--- START OF SELECTION ---
Presenting the Wilder/Robinson aside: W. Lee Wilder’s son Myles remembered when his uncle Billy Wilder “brought me together with Edward G. Robinson’s son, Eddie Robinson Jr., who was already a full-fledged sneak thief and before he was sixteen he was living with an older woman, and drinking a bottle of whiskey a day. That was the kind of playmate Uncle Billy got me.” (5)
“Another woman?” Bronson Canyon. “Code 4.” Phone booth, pneumatic tubes. Eyes! “They’re here . . . They’re going to destroy us . . .” “What did you give him?” “Truth serum. It will deprive his mind of any imagination.” “It was my own heart.” Memory. Underground. “Here, in our machines magnetically propelled across the electron bridge we have created…We are accumulating the energy released with each of your atomic explosions . . . Our eyes developed to this state to combat the ever growing darkness.”
A word needs to come through from Harry Thomas, who created the Killers, “I knew that these types of pictures would be remembered for the makeup. It wouldn’t be for the hackneyed stories or the poor acting; it would be for the makeup.” Thomas revealed:
“The director wanted the space aliens to have large, protruding eyes. An optical shop said that it would cost at least $900 to make eight pairs of glass eyes for the movie. The producer rejected the cost right away, and then someone suggested using ping pong balls. I decided that I would not use ping pong balls for this. They're much too thin and they don't have the depth that I need for the sclera of the eye. I spent that night and most of the next morning wondering how I'd make realistic eyes for these aliens. I was almost completely discouraged when I went to get something to drink from the refrigerator and there was my answer—-a white plastic egg tray.
--- END OF SELECTION ---
--- START OF RECORDED INFORMATION ---
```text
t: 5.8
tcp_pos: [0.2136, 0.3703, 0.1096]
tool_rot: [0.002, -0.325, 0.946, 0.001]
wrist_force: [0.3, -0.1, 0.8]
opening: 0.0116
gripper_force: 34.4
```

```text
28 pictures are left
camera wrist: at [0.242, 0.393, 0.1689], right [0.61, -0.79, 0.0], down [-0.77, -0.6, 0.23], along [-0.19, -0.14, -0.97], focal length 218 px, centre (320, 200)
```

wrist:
--- END OF RECORDED INFORMATION ---
## WRITTEN TASK
Continue the selection from where it stops.

## TASK RESULT
The plastic tray had the perfect shiny, almost translucent appearance that I was looking for. I yelled, I've got it, I've got it . . . laughing and dancing around like a fool. I sliced the bottoms of the tray off with a heated screwdriver, leaving me with half-spheres of plastic. I pierced the center of each one with the heated screwdriver, so the actors could see. Then, I painted Irises on them, and drew in some red blood vessels. The producers wouldn't give me enough time to make the eyes and the aliens effective . . . The director did allow me the time to create one effect. The director kept telling me to "hurry up, hurry up," I told him that this would only take a minute and he would love the effect. If you watch the head alien while he's giving his long speech to Peter Graves in the cave, you'll see his eyes move . . . just a little. I did this by placing a second set of eyes, thinner than the first set, over his original alien eyes. Then, I attached fine wires to the edges of each eye and very carefully moved the eyes for the camera.” (6)
Next page: "If there's one yeti, there must be a whole civilization"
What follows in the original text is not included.